Can I have a view with an infinite number of rows? I don't want to select all the rows at once, but is it possible to have a view that represents a repeating weekly schedule, with rows for any date?
I have a database with information about businesses, their hours on different days of the week. Their names:
# SELECT company_name FROM company;
company_name
--------------------
Acme, Inc.
Amalgamated
...
(47 rows)
Their weekly schedules:
# SELECT days, open_time, close_time
FROM hours JOIN company USING(company_id)
WHERE company_name='Acme, Inc.';
days | open_time | close_time
---------+-----------+-----------
1111100 | 08:30:00 | 17:00:00
0000010 | 09:00:00 | 12:30:00
Another table, not shown, has holidays they're closed.

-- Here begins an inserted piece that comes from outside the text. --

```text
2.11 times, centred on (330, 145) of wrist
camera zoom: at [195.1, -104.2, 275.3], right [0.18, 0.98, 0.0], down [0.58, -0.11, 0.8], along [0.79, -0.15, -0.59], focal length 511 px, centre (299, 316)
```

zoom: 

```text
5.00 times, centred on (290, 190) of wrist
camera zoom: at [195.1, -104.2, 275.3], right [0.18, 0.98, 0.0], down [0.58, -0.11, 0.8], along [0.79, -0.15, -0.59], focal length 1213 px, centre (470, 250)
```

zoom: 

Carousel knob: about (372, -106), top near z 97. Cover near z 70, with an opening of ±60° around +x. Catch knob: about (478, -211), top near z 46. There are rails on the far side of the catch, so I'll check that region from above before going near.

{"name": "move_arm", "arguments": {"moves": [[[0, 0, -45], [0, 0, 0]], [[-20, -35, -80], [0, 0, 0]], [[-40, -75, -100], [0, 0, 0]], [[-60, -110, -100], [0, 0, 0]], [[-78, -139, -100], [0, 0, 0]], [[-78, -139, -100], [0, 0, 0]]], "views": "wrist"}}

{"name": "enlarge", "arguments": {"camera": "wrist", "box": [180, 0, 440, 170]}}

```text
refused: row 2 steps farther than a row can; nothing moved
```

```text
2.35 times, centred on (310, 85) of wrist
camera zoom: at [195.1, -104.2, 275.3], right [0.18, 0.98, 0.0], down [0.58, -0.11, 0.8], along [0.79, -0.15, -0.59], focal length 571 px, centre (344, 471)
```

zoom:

So I can trivially create a user-defined function in the form of a stored procedure that takes a particular date as an argument and returns the business hours of each company:
SELECT company_name,open_time,close_time FROM schedule_for(current_date);
But I want to do it as a table query, in order that any SQL-compatible host-language library will have no problem interfacing with it, like this:
SELECT company_name, open_time, close_time
FROM schedule_view
WHERE business_date=current_date;
Relational database theory tells me that tables (relations) are
functions in the sense of being a unique mapping from each
primary key to a row (tuple). Obviously if the WHERE
clause on
the above query were omitted it would result in a table (view)
having an infinite number of rows, which would be a practical issue. But
I'm willing to agree never to query such a view without a WHERE
clause that restricts the number of rows.

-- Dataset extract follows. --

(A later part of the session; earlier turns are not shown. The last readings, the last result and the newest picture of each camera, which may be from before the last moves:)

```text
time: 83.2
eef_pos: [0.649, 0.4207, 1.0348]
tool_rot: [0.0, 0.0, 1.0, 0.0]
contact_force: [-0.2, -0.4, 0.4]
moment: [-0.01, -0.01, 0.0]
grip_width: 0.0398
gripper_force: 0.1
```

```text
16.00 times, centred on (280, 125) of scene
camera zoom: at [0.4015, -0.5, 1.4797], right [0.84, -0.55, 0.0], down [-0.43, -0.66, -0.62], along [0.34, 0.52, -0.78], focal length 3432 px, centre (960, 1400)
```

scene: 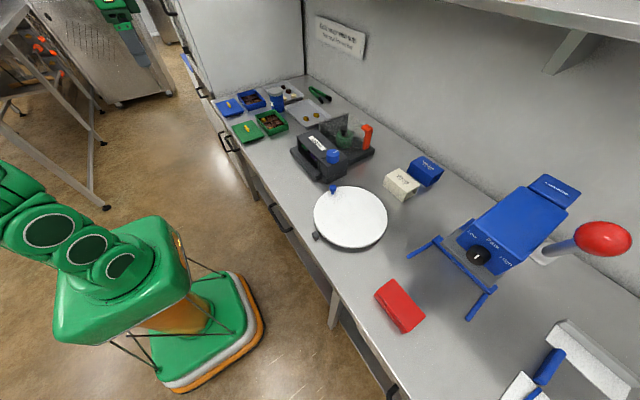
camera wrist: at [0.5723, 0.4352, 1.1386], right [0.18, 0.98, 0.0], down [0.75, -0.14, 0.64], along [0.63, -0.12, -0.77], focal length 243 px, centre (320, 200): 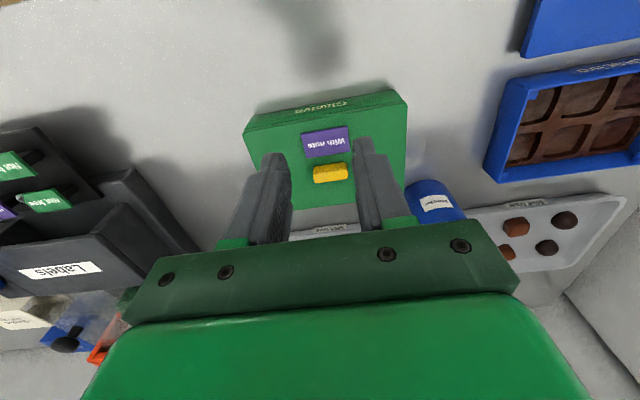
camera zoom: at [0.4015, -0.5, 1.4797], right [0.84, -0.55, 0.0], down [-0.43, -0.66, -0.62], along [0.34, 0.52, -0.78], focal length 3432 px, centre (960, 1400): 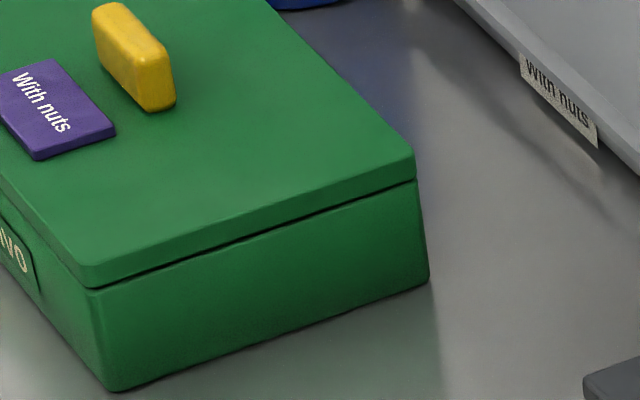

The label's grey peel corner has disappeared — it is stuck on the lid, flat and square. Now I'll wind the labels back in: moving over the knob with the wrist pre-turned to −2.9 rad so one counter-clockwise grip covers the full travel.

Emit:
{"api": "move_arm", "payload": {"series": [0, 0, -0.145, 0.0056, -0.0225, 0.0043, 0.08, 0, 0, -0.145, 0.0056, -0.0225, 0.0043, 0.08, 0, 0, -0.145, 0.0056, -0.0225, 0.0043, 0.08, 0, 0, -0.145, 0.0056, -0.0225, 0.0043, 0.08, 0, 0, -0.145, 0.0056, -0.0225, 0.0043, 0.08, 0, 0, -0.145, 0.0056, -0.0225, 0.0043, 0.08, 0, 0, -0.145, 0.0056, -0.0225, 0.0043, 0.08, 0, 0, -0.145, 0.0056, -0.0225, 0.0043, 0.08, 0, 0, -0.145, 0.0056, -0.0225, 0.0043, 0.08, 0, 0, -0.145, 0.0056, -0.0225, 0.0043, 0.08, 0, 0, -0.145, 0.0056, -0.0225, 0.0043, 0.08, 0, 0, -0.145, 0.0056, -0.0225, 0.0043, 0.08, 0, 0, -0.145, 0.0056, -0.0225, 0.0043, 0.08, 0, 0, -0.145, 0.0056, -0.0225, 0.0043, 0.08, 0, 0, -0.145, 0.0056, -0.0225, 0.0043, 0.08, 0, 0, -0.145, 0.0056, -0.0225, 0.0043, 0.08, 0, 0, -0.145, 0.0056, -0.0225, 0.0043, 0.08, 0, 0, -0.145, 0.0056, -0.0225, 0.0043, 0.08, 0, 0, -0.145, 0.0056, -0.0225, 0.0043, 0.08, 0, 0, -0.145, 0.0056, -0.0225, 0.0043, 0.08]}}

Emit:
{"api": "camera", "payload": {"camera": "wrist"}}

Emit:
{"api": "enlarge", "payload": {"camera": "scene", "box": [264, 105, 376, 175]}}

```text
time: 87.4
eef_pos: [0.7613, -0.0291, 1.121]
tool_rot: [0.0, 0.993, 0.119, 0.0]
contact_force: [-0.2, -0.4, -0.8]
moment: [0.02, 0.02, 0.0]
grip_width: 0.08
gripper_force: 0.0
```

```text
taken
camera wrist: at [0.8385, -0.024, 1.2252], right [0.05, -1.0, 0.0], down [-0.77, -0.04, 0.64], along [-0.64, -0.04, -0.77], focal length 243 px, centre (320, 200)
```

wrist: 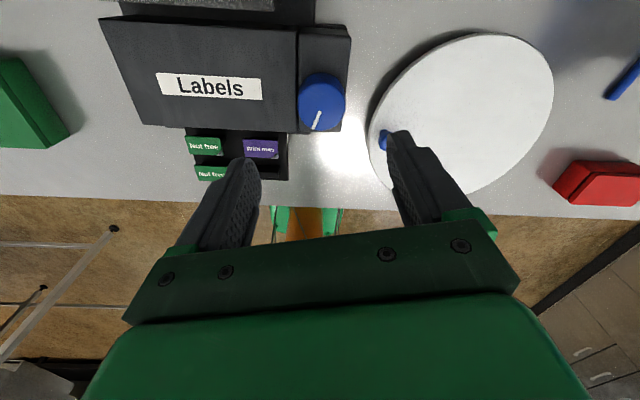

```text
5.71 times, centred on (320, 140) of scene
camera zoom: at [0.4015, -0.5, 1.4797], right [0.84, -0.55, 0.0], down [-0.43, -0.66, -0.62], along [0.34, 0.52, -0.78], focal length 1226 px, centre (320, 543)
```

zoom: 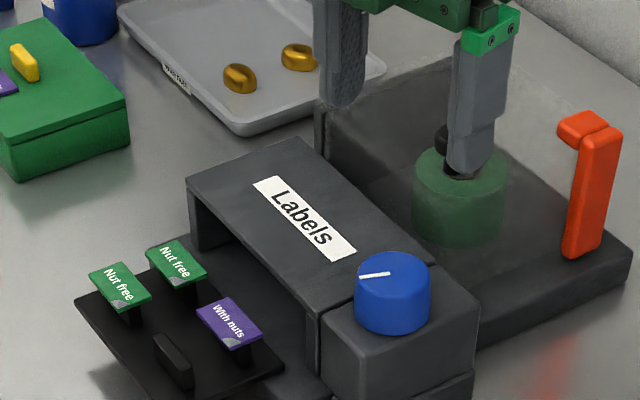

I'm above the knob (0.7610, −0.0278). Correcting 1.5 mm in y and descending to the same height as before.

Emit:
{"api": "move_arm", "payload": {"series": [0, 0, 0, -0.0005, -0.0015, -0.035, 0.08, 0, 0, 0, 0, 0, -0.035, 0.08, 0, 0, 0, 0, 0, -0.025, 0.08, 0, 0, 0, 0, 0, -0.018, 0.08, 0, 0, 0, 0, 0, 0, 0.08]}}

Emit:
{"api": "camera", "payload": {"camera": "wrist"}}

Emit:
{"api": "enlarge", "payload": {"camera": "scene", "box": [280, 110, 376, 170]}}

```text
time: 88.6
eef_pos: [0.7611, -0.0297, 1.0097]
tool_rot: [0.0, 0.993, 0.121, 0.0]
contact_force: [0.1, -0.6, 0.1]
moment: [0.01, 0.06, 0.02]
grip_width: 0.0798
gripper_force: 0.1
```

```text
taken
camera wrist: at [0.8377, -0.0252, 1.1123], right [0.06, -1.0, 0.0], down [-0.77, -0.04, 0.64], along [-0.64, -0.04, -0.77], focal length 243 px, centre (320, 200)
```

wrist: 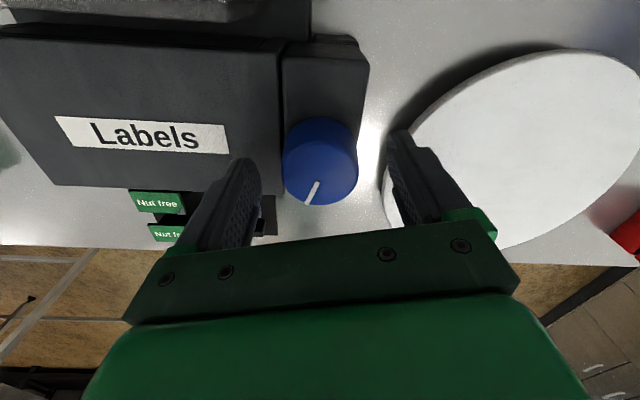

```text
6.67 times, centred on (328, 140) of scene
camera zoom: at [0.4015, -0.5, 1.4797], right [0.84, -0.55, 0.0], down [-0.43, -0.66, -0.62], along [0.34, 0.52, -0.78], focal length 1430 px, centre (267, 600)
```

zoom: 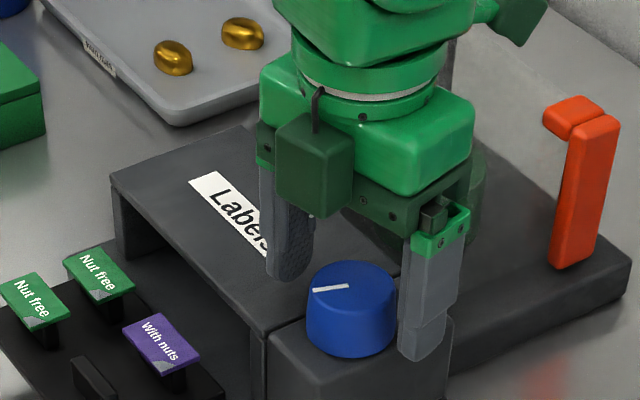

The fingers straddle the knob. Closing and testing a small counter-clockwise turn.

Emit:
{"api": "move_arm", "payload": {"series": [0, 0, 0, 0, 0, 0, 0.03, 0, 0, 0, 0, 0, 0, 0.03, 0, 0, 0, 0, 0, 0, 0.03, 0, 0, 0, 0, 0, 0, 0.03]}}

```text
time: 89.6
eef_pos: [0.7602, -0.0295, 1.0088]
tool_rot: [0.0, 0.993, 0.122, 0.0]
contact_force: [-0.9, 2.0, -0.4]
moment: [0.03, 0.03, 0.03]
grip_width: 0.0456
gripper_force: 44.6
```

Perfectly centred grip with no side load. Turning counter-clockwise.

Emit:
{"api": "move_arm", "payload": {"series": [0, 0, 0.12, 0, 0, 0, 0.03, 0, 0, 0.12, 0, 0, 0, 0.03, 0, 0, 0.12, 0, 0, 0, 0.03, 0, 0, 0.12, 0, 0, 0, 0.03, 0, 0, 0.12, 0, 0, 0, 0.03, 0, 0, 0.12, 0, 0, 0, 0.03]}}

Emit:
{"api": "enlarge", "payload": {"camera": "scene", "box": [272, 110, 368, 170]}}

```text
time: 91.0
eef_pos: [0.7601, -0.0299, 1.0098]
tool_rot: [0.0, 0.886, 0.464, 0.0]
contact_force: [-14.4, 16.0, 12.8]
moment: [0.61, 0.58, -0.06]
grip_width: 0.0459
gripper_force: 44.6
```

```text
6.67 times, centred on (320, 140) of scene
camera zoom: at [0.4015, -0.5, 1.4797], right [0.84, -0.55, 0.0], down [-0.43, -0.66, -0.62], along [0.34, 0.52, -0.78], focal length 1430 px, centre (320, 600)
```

How can such a view be created (in PostgreSQL)? Or is a view even the way to do what I want?
Update
Here are some more details about my tables. The days of the week are saved as bits, and I select the appropriate row using a bit mask that has a single bit shifted once for each day of the requested week. To wit:
The company table:
# \d company
Table "company"
Column | Type | Modifiers
----------------+------------------------+-----------
company_id | smallint | not null
company_name | character varying(128) | not null
timezone | timezone | not null
The hours table:
# \d hours
Table "hours"
Column | Type | Modifiers
------------+------------------------+-----------
company_id | smallint | not null
days | bit(7) | not null
open_time | time without time zone | not null
close_time | time without time zone | not null
The holiday table:
# \d holiday
Table "holiday"
Column | Type | Modifiers
---------------+----------+-----------
company_id | smallint | not null
month_of_year | smallint | not null
day_of_month | smallint | not null
The function I currently have that does what I want (besides invocation) is defined as:
CREATE FUNCTION schedule_for(requested_date date)

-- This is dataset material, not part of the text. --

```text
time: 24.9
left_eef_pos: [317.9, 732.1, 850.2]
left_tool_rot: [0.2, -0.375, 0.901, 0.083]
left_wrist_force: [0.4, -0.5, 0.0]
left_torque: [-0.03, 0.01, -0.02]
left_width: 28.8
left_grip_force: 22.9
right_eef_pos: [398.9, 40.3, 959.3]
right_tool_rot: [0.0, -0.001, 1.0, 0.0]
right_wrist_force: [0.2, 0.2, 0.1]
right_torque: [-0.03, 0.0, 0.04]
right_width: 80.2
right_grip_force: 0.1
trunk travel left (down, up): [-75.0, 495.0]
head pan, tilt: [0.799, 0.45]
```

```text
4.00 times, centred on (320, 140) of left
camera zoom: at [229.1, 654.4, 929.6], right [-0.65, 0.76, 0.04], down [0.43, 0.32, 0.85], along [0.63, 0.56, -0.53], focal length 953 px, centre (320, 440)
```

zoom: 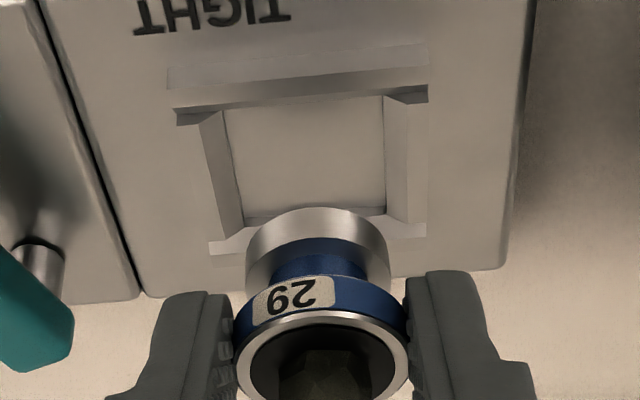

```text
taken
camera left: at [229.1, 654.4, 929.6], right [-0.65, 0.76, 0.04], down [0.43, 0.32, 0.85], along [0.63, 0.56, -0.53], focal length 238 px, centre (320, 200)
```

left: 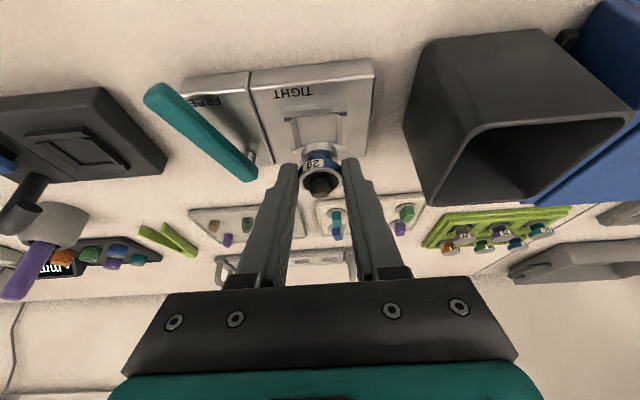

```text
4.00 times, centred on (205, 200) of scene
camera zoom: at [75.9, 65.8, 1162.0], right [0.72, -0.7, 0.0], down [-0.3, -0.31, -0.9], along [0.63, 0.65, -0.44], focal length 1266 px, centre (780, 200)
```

RETURNS table(company_name text, open_time timestamptz, close_time timestamptz)
AS $$
WITH field AS (
/* shift the mask as many bits as the requested day of the week */
SELECT B'1000000' >> (to_char(requested_date,'ID')::int -1) AS day_of_week,
to_char(requested_date, 'MM')::int AS month_of_year,
to_char(requested_date, 'DD')::int AS day_of_month
)
SELECT company_name,
(requested_date+open_time) AT TIME ZONE timezone AS open_time,
(requested_date+close_time) AT TIME ZONE timezone AS close_time
FROM hours INNER JOIN company USING (company_id)
CROSS JOIN field
CROSS JOIN holiday
/* if the bit-mask anded with the DOW is the DOW */
WHERE (hours.days & field.day_of_week) = field.day_of_week
AND NOT EXISTS (SELECT 1
FROM holiday h
WHERE h.company_id = hours.company_id
AND field.month_of_year = h.month_of_year
AND field.day_of_month = h.day_of_month);
$$
LANGUAGE SQL;
So again, my goal is to be able to get today's schedule by doing this:
SELECT open_time, close_time FROM schedule_view
wHERE company='Acme,Inc.' AND requested_date=CURRENT_DATE;
and also be able to get the schedule for any arbitrary date by doing this:
SELECT open_time, close_time FROM schedule_view
WHERE company='Acme, Inc.' AND requested_date=CAST ('2013-11-01' AS date);
I'm assuming this would require creating the view here referred to as schedule_view
but maybe I'm mistaken about that. In any event I want to keep any messy SQL code hidden from usage at the command-line-interface and client-language database libraries, as it currently is in the user-defined function I have.
In other words, I just want to invoke the function I already have by passing the argument in a WHERE
clause instead of inside parentheses.